Letting Go and Letting Happen, or Kickboxing as Meditation (the preceding phrase is a clickable link)

 

Essay text:

Think about a time when you had to power through something very short. Maybe a metered dash. Maybe a cold walk to the subway. Maybe an urgent piece of writing that had to quickly go out. Did you think you couldn’t do it? Did you try to find ways around it? Did you find some reserve of energy or creativity or stick-to-it-ive-ness that powered you through? Did you just accept the reality and go with it? The more I kickbox, the less it’s about powering through and the more it’s about being in a moment, one after the other.

Kickboxing is a martial art. This characterization isn’t anything new; it’s actually kind of boring until you unpack it. Calling kickboxing a martial art can mean that it’s considered violently beautiful, and there’s productive tension in that combination of ideas. It’s so much, and so obviously, about motive force, but it’s also about trust (which is both active and passive). There’s more passivity in it than its intensity often allows to be seen. You have to trust in your own power, especially during an attack round, a few minutes where you fight your bag freestyle: you are meant to move freely, as your own energy dictates, as fast and as hard and as fluidly as you can. For me, that’s where the meditation comes in.

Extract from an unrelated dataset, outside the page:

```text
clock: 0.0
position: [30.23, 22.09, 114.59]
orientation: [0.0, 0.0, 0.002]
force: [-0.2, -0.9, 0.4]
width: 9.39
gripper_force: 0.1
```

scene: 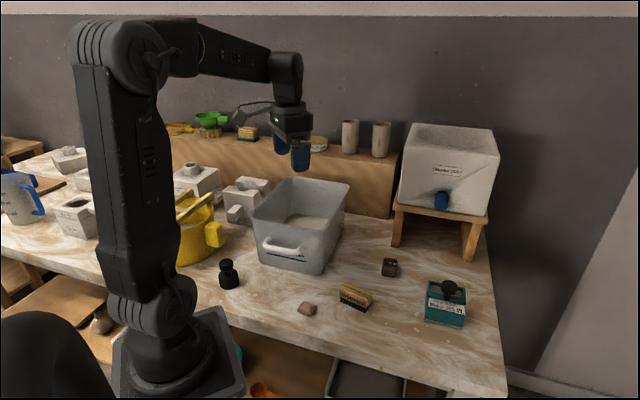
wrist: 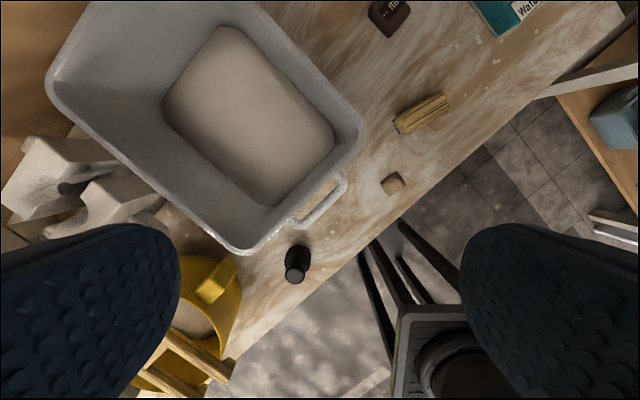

An attack round is where, for me, the mind can really clear. I uppercut on the right, uppercut on the left, spin for a backfist, let fly a low roundhouse kick and then a high one. I’m always thinking on some level, because I’m usually attuned to performing the same movements on both sides of my body, but I don’t usually think too far ahead. I feel in pieces. I let my muscles and my memory (both physical and mental) dictate where my body will go. I don’t have many thoughts that land outside the bag. Sometimes I think a little bit about the music that’s on, or I picture n image, but mostly I’m glorying in my own movement, my own power, my own inventiveness. I improvise. I move with my own breath. Sometimes the world blurs. Sometimes time slows. It’s just me and all that I now know how to do. I move intentionally, but I also let the movement happen to me. I let certain movements dictate other ones. I think less, I think less deeply, I think less quickly.

Similar trends in my thinking happen in yoga, but now that I’m a teacher, I tend to notice the patterns of the class rather than to lose my body and mind within it. In an attack round, there are no patterns. There’s nothing to analyze that’s been set before you. There’s just what you decide, from what you know, and from how you feel. So kickboxing is more than martial. It’s mental. It comes directly out of me – from the space between my heart and my core, because that’s where my arms and legs extend outward from. It’s thinking that doesn’t look like thinking. It’s thinking with the body, letting the body go, letting the body’s energy happen.